>> BEGIN SOURCE DATA

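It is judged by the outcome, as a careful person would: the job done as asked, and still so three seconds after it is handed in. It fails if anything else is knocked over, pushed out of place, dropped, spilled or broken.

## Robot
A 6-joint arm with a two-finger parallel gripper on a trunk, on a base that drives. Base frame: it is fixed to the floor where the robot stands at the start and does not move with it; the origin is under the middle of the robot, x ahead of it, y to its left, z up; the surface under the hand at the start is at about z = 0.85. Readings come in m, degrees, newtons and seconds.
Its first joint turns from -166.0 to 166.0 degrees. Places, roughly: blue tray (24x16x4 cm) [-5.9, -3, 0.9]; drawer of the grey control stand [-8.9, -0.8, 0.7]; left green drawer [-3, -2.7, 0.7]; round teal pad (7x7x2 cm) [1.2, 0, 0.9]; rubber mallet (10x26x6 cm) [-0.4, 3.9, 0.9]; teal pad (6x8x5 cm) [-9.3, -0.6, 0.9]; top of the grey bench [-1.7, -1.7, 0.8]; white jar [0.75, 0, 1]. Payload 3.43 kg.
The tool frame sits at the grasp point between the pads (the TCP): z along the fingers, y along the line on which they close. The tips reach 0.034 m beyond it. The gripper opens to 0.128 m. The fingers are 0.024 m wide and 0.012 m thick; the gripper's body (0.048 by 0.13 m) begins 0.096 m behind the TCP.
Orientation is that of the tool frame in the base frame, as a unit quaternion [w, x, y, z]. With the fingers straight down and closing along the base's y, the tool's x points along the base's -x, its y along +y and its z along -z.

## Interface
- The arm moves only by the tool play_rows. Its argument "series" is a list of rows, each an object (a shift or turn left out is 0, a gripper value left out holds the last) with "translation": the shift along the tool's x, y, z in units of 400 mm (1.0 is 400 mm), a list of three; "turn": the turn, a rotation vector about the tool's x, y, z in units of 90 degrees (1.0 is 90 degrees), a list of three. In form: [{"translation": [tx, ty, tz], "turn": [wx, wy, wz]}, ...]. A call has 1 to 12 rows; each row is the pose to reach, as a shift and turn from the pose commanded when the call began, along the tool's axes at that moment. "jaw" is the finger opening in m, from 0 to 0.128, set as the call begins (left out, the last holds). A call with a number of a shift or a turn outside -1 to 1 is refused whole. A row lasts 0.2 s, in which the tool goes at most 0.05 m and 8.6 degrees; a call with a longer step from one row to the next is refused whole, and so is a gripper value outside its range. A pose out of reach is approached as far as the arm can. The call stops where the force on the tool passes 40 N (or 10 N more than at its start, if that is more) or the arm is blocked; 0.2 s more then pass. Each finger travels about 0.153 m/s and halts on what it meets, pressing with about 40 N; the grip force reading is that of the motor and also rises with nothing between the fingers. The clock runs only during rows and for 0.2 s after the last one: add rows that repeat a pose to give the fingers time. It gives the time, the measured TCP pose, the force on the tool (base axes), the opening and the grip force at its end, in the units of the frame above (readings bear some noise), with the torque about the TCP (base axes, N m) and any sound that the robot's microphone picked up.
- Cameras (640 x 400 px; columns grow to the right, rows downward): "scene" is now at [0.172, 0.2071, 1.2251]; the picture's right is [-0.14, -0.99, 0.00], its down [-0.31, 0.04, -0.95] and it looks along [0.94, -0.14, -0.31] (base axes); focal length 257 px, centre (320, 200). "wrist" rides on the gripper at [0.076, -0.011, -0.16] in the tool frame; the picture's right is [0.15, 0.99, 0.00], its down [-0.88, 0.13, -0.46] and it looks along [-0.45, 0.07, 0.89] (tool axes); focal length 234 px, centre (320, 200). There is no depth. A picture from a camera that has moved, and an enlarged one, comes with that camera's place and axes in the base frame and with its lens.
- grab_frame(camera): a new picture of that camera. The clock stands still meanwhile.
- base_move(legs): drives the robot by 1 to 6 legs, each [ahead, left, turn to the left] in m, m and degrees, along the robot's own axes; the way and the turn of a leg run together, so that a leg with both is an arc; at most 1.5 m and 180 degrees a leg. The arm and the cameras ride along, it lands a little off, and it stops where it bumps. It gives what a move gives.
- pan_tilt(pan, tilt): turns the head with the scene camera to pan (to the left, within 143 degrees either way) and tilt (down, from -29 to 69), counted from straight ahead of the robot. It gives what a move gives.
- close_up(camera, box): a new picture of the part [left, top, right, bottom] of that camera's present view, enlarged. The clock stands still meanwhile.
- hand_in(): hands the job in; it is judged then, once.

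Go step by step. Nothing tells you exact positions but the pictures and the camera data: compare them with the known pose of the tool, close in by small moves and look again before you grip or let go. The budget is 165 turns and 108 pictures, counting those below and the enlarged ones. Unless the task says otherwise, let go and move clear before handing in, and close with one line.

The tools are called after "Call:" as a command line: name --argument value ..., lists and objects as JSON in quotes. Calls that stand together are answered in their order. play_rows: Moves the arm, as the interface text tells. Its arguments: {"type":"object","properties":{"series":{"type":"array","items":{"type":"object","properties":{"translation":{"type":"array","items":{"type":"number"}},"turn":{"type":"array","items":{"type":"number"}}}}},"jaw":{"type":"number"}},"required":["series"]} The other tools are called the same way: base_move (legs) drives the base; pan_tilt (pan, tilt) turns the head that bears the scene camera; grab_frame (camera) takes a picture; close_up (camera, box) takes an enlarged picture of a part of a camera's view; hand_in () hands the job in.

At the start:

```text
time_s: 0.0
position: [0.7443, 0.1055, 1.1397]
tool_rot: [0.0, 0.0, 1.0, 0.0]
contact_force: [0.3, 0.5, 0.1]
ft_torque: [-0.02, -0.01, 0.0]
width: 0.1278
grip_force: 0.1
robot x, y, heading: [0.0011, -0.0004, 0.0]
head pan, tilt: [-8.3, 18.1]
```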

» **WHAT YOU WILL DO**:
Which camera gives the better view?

>> END SOURCE DATA

» **WHAT YOU WILL DO**:
Quote exactly the lines running from the start of the listing above through the line where "Its first joint" is found, and output no other lines.

» **THE ANSWER**:
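It is judged by the outcome, as a careful person would: the job done as asked, and still so three seconds after it is handed in. It fails if anything else is knocked over, pushed out of place, dropped, spilled or broken.

## Robot
A 6-joint arm with a two-finger parallel gripper on a trunk, on a base that drives. Base frame: it is fixed to the floor where the robot stands at the start and does not move with it; the origin is under the middle of the robot, x ahead of it, y to its left, z up; the surface under the hand at the start is at about z = 0.85. Readings come in m, degrees, newtons and seconds.
Its first joint turns from -166.0 to 166.0 degrees. Places, roughly: blue tray (24x16x4 cm) [-5.9, -3, 0.9]; drawer of the grey control stand [-8.9, -0.8, 0.7]; left green drawer [-3, -2.7, 0.7]; round teal pad (7x7x2 cm) [1.2, 0, 0.9]; rubber mallet (10x26x6 cm) [-0.4, 3.9, 0.9]; teal pad (6x8x5 cm) [-9.3, -0.6, 0.9]; top of the grey bench [-1.7, -1.7, 0.8]; white jar [0.75, 0, 1]. Payload 3.43 kg.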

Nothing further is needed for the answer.